I think this stepped design is going to work well in exo-atmospheric conditions. Our endo-atmospheric electronics have the benefit of utilizing 2 separate heat transfer methods to release heat into the environment (radiation and convection) whereas exo-atmospheric only has one (radiation). So it makes sense that the stepped coin has a larger diameter at the other end of the chip being cooled in order to improve the heat dissipation if relying solely on the stepped coin for cooling, or efficiently using the stepped coin to act like a thermal vacuum to transfer heat to the next piece of the radiative cooling method (IE the larger side of the stepped coin can move more heat energy if each side is the same temperature (but lower than the heat source temperature, this creates a thermal gradient between the sides of the coin that then makes thermal transfer more effective through the coin using the thermal conductivity formula: watts per meter-kelvin where kelvin is the delta temperature between the sides of the coin).
https://upload.wikimedia.org/wikipedia/commons/9/9a/Simple_definition_of_thermal_conductivity-en.svg
Radiative heat dissipation requires a lot of surface area to transition thermal energy into infrared radiation that can be released into a vacuum efficiently in order to achieve a similar dissipation rate to endo-atmospheric equivalents.
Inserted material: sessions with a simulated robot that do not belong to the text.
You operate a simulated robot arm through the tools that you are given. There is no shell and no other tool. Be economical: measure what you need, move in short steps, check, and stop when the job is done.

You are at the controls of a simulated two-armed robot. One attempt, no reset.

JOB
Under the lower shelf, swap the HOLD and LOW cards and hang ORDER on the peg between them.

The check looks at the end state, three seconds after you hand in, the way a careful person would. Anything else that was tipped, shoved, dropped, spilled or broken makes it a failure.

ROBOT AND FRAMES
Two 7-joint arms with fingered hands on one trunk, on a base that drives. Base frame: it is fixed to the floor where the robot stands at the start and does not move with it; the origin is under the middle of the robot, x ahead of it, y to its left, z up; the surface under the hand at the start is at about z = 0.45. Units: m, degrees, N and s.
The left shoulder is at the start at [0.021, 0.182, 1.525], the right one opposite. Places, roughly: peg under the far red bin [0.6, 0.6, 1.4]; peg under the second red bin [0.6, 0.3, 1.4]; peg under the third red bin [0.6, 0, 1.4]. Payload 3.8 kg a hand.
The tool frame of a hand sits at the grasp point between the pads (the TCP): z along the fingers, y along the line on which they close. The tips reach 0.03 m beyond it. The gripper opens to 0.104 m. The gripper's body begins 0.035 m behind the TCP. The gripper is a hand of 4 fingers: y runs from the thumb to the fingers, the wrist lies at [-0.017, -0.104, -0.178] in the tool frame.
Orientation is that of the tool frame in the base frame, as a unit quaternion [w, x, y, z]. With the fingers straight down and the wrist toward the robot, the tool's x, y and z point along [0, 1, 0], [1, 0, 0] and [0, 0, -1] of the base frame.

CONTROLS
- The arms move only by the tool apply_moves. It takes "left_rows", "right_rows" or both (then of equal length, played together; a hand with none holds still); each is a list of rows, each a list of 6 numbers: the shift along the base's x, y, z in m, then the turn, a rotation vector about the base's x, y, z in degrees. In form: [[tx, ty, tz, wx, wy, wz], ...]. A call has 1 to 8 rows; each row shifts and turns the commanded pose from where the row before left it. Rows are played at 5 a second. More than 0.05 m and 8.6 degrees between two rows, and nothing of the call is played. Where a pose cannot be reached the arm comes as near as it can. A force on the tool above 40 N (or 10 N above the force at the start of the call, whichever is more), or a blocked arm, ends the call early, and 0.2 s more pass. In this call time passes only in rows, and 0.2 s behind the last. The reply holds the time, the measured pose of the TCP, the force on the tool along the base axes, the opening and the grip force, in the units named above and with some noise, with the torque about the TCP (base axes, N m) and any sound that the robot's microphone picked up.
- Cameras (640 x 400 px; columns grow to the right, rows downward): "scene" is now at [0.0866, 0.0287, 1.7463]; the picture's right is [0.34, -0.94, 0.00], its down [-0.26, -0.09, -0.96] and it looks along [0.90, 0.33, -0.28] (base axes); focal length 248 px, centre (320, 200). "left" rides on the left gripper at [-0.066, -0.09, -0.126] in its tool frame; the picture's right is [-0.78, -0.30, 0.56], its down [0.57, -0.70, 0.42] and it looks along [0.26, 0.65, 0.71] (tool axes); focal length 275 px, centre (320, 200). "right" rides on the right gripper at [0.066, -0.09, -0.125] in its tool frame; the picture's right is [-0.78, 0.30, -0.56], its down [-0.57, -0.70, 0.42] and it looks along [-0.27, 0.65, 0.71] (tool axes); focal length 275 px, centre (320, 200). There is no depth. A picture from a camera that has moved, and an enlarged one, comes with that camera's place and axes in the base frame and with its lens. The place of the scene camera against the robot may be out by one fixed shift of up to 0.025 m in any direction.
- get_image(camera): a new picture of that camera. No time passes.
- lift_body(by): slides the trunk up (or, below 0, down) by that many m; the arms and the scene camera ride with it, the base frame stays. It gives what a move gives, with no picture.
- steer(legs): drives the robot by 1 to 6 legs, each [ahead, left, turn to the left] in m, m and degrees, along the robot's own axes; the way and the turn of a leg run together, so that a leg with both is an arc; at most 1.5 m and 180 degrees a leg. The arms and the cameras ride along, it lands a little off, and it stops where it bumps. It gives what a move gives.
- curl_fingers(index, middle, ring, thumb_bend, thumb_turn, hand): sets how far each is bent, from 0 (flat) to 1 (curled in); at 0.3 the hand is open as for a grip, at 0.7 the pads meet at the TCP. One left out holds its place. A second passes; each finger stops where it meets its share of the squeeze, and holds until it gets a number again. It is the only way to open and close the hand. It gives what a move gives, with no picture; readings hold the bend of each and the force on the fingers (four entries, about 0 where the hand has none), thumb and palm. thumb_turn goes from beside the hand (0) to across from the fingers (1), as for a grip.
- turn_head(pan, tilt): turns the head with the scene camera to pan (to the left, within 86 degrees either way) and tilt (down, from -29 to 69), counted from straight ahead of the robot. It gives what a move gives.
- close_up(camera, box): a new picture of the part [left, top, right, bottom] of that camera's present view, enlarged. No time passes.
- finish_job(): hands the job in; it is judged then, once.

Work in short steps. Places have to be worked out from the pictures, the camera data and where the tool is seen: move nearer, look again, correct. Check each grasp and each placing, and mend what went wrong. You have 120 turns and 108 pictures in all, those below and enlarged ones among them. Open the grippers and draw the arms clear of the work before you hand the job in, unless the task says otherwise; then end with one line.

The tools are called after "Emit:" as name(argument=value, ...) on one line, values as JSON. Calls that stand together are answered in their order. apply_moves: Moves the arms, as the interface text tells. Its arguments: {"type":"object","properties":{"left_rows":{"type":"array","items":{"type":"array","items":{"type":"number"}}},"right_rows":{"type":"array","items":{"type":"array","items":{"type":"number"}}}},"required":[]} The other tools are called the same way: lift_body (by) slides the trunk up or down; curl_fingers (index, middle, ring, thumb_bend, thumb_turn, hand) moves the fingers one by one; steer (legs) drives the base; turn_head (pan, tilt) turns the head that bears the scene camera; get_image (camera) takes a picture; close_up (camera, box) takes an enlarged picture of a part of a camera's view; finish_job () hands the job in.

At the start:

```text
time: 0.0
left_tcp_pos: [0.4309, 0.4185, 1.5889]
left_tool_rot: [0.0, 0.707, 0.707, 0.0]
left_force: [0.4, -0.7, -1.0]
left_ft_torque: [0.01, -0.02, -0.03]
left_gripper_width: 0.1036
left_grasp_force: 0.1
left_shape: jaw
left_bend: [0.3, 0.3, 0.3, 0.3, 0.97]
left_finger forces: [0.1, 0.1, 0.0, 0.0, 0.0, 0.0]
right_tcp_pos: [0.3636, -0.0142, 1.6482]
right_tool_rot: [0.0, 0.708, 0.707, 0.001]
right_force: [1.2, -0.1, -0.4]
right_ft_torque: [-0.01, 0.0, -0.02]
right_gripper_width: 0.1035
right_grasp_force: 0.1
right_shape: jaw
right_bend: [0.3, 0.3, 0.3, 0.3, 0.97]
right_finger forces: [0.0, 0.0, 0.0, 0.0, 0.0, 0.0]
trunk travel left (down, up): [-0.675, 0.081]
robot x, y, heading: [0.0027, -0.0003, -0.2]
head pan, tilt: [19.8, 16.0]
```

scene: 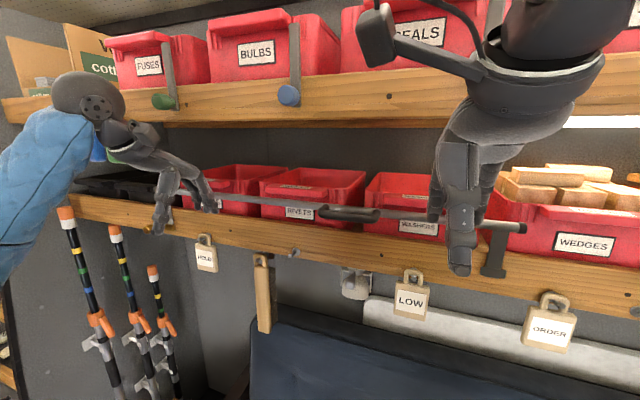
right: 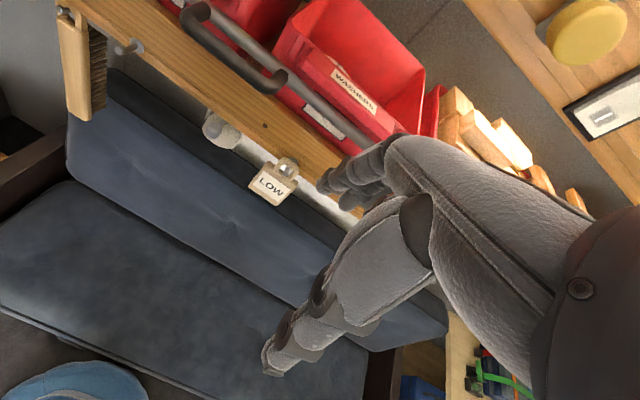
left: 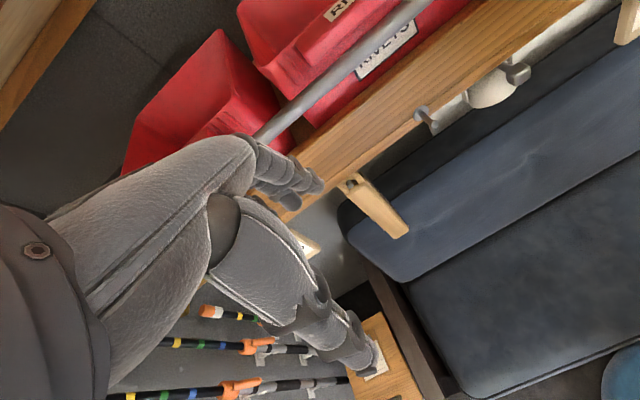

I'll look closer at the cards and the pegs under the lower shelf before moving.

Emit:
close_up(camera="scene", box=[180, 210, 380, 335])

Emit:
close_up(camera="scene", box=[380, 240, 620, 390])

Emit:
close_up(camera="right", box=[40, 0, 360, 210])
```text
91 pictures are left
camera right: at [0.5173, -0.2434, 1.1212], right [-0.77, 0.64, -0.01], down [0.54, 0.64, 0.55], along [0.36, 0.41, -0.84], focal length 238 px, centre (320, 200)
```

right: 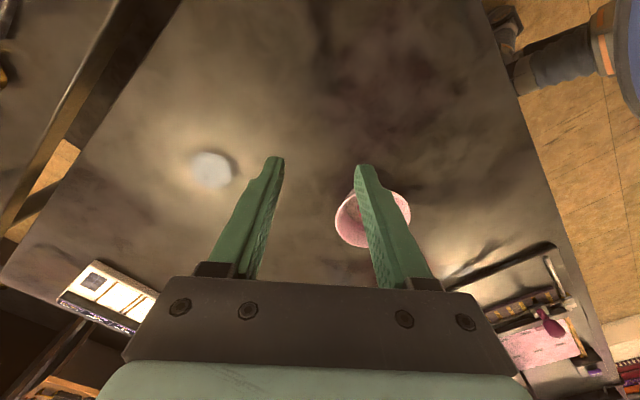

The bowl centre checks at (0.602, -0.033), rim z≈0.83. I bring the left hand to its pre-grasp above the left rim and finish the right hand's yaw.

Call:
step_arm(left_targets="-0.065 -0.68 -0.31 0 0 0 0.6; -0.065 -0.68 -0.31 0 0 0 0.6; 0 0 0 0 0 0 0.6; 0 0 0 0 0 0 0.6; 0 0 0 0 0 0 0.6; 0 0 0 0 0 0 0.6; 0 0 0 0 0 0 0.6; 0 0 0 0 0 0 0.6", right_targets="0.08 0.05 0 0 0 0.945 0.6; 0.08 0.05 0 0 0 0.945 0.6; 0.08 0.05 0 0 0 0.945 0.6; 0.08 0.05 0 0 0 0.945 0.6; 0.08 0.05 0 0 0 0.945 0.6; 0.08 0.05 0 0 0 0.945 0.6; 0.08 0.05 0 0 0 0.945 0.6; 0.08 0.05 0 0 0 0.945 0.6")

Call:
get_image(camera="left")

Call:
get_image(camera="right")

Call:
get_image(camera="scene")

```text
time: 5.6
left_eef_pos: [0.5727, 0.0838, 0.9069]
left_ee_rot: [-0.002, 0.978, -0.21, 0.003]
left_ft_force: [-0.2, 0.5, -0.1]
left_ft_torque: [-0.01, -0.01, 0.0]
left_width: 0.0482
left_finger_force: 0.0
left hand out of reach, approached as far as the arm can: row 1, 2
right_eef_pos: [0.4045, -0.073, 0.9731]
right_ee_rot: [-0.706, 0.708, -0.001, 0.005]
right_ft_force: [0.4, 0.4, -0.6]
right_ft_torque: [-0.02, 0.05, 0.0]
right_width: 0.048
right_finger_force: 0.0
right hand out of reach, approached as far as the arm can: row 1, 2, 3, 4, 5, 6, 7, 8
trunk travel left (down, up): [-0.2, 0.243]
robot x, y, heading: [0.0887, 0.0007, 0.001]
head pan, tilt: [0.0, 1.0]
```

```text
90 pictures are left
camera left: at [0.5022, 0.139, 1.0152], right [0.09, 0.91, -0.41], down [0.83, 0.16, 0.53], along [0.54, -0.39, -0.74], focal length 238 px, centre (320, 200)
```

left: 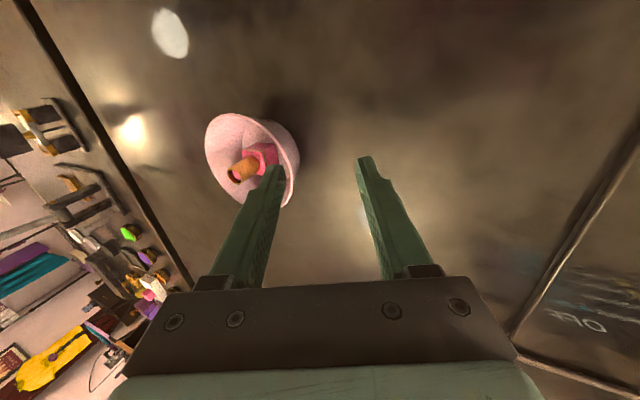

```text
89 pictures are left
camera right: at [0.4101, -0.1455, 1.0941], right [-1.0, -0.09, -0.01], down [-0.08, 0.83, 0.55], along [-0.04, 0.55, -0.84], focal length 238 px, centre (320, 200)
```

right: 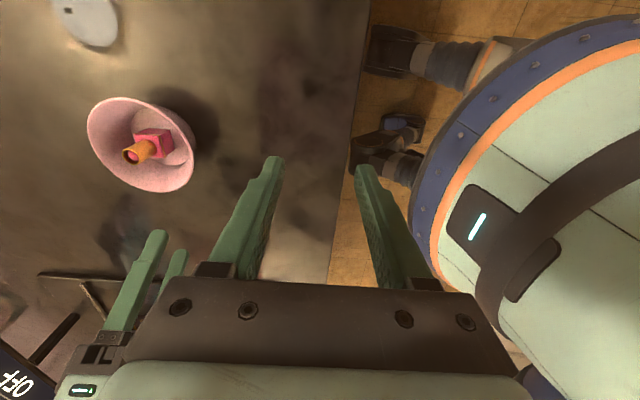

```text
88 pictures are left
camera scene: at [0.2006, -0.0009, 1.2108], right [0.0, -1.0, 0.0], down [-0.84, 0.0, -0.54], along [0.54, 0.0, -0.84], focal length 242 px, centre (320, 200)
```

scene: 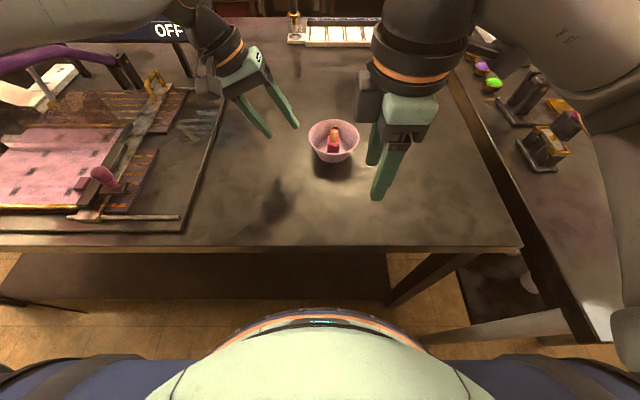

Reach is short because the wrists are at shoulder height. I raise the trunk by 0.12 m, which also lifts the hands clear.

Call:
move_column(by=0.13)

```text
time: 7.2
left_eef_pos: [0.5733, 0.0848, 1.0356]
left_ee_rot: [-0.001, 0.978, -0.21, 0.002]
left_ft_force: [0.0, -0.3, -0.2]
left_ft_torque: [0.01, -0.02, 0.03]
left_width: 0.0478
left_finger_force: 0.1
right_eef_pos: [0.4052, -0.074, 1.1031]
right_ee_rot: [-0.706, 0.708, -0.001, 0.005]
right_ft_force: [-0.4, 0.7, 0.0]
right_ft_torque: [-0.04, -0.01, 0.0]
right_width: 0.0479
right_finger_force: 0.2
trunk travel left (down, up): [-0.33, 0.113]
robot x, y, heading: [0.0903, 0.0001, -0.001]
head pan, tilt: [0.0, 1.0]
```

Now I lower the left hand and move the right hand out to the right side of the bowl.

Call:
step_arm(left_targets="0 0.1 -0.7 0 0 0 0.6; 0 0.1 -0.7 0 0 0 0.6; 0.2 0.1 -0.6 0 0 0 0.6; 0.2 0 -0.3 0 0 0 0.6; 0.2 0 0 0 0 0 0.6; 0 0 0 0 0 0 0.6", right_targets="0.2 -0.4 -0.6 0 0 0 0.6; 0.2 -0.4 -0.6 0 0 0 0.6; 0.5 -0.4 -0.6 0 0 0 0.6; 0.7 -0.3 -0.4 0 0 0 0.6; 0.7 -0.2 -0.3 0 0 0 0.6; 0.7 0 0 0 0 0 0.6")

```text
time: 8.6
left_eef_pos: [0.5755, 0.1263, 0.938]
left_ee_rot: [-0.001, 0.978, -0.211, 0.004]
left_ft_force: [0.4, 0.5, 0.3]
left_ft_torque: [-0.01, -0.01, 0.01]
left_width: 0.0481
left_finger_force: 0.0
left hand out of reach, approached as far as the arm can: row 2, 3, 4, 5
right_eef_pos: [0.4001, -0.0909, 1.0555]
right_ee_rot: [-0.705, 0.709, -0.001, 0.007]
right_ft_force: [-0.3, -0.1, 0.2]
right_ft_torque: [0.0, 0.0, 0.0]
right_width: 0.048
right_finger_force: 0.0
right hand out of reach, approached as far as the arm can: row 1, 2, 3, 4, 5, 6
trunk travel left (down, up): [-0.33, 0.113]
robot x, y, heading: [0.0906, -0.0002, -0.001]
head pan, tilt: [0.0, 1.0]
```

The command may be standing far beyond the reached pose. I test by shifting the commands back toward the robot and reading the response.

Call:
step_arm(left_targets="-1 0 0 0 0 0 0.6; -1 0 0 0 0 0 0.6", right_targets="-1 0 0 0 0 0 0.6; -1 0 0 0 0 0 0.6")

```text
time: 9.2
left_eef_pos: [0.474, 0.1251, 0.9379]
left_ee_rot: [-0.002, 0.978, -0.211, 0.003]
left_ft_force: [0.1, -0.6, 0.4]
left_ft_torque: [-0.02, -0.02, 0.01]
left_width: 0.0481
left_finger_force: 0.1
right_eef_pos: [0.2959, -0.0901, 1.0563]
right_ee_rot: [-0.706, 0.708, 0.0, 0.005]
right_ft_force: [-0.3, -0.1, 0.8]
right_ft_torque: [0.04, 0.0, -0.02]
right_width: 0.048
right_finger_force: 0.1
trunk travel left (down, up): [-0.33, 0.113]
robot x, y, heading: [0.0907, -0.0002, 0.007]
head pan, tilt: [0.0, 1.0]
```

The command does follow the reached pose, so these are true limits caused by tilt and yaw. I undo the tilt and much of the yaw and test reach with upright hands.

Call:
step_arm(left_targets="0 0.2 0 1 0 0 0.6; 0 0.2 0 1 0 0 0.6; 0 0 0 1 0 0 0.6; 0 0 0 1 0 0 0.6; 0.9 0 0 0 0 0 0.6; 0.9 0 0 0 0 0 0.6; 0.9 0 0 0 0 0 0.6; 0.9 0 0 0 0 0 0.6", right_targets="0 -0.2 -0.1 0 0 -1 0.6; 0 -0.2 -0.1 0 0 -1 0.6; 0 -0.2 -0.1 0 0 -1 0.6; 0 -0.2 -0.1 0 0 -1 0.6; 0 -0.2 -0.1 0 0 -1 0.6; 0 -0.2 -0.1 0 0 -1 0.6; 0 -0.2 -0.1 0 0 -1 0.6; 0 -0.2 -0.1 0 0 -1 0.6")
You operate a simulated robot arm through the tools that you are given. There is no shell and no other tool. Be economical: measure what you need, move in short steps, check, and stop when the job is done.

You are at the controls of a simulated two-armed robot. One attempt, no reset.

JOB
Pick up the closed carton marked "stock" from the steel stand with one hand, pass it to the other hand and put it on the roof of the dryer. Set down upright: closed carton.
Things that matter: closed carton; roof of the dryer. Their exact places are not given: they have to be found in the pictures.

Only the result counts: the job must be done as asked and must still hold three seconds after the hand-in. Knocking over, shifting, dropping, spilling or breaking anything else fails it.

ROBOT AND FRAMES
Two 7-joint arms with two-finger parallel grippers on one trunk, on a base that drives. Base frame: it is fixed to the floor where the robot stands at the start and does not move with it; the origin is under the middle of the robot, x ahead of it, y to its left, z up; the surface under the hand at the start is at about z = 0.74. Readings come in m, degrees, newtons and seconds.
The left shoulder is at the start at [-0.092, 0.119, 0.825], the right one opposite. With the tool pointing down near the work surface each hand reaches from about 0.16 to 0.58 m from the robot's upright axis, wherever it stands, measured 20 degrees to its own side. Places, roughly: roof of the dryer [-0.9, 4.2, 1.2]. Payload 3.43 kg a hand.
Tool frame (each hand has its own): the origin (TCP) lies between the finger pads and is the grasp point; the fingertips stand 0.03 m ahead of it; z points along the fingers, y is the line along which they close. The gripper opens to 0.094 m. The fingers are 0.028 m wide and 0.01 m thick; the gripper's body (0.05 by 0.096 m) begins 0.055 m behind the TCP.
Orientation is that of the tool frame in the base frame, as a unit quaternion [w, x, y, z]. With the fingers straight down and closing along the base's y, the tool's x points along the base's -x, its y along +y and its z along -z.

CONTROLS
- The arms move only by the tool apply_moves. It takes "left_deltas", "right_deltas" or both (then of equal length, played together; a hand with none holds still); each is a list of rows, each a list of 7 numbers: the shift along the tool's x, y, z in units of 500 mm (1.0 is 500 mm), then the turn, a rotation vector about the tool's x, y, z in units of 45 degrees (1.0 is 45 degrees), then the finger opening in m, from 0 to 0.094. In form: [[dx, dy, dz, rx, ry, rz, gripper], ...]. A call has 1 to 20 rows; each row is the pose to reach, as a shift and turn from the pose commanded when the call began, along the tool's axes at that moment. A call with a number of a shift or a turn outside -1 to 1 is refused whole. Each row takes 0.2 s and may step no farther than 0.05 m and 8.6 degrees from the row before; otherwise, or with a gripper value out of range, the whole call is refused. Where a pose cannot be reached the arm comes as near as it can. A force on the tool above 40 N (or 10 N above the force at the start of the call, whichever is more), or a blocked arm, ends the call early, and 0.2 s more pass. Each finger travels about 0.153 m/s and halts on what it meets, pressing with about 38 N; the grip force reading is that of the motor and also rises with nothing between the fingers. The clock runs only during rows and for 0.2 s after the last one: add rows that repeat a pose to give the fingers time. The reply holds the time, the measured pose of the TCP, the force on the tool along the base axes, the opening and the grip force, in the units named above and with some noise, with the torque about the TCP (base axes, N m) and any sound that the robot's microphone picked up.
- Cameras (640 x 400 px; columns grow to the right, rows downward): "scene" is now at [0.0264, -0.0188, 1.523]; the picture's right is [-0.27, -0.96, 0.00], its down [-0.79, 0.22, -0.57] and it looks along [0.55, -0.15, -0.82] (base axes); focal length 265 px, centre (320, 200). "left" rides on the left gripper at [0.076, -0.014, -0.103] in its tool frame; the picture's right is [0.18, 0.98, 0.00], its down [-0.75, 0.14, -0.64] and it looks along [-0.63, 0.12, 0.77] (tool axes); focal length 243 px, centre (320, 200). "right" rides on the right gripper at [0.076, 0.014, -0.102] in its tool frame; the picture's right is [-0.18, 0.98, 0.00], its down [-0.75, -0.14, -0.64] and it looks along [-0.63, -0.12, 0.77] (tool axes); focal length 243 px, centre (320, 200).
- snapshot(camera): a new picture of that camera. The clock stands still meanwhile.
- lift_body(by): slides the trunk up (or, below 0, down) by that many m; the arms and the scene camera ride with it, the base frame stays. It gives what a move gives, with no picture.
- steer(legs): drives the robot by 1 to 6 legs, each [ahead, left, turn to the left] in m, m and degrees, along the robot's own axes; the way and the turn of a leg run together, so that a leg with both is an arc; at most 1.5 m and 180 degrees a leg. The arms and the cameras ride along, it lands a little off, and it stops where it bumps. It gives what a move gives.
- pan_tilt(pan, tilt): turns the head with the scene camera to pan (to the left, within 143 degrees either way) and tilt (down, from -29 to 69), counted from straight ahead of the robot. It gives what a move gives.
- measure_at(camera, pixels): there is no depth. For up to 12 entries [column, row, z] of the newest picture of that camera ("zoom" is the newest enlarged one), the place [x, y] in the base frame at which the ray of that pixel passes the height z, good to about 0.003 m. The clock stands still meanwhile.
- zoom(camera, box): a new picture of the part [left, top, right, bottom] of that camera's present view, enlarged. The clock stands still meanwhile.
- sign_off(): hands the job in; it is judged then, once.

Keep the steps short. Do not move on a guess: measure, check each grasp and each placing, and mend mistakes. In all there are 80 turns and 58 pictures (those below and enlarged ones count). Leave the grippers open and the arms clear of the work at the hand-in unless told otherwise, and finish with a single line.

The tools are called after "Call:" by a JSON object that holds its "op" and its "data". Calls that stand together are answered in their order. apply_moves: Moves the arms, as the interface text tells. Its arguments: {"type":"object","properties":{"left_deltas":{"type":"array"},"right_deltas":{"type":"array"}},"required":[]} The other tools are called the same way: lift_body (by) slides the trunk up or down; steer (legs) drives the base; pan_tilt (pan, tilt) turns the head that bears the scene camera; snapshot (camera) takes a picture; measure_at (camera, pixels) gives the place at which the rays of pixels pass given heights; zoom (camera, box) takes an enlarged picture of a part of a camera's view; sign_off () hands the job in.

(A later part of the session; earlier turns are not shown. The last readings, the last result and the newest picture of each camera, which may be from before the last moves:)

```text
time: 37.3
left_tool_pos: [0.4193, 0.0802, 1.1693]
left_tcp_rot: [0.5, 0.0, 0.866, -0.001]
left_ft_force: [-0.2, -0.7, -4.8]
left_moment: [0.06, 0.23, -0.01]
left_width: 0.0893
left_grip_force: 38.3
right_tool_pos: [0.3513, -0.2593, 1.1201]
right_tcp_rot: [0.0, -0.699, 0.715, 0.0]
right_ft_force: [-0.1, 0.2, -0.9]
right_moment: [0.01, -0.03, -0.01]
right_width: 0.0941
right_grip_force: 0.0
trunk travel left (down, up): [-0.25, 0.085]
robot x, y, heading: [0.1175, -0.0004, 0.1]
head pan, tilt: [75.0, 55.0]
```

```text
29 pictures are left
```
I for one welcome our new discouragement of extraatmospheric copper theft using anodized or graphene fill slug PCBs. (Or is it Millions for launch and nothing for treaty, I forgot.)

 

[frankens]

Placing copper under hot components has been a pretty standard practice for 50 years. Some components are even soldered to this large copper 'coin'. Standard for most non heat sinked power transistors/ drive circuits. Also introduces a ground plane to reduce noise. Pretty common in the radio industry

 

[The Historical Fidelity]

Placing copper under hot components has been a pretty standard practice for 50 years. Some components are even soldered to this large copper 'coin'. Standard for most non heat sinked power transistors/ drive circuits. Also introduces a ground plane to reduce noise. Pretty common in the radio industry

Not integrated into a PCB, so not really relevant in my opinion

 

[bit_user]

This reminds me of a backside-cooling experiment I tried with a SoC, earlier this year:

https://forums.tomshardware.com/thr...oard-cpu-typically-help.3844807/post-23269204
​

 

[The Historical Fidelity]

This reminds me of a backside-cooling experiment I tried with a SoC, earlier this year:

​

https://forums.tomshardware.com/thr...oard-cpu-typically-help.3844807/post-23269204​

​

Very cool! And nice write-up!

 

[kjfatl]

Not integrated into a PCB, so not really relevant in my opinion

I'm having difficulty understanding what is 'new' here that we have not been doing for decades. An close array of vias, plated solid with copper under the 'exposed pad' of part above. What are they doing different? Cutting a hole in the PCB and filling it with a copper slug? If so, they might double the thermal capacity over standard design practice. For this to be optimal, the slug would have to be inserted before plating the through-hole vias in order to insure good thermal connections to inner layer planes. I wish this had been better explained in the article. Nothing stands out on the supplier's website either.

 

[Conor Stewart]

What is new here? This is just a heatsink in a different form factor. Normally heat sinks are placed on top of a component, these are just placed under them. Like has already been mentioned thermal pads already exist for this purpose, yes these might be better but for most uses they probably aren't that much better.

Radiative cooling depends on surface area and your limiting factor in cooling will likely be how much you can radiate, not conducting the heat to the radiative surface, so an exposed copper pour on the PCB connected to the thermal pad under the component with vias would likely be as good in a lot of circumstances.

 

[Johnpombrio]

Reminds me of seeing a PCB used for military aircraft. It had a large sheet of metal over the board to create a Faraday cage around the card to prevent EMP damage. Trying to probe the board to see if it worked properly was a nightmare.

 

[t3t4]

Copper is a thermal conductor.... Noooooo 😮!
Motherboards have been doing this for a long time now. Making it a sheet or a coin is simply a variation of the same thing, but hardly something new.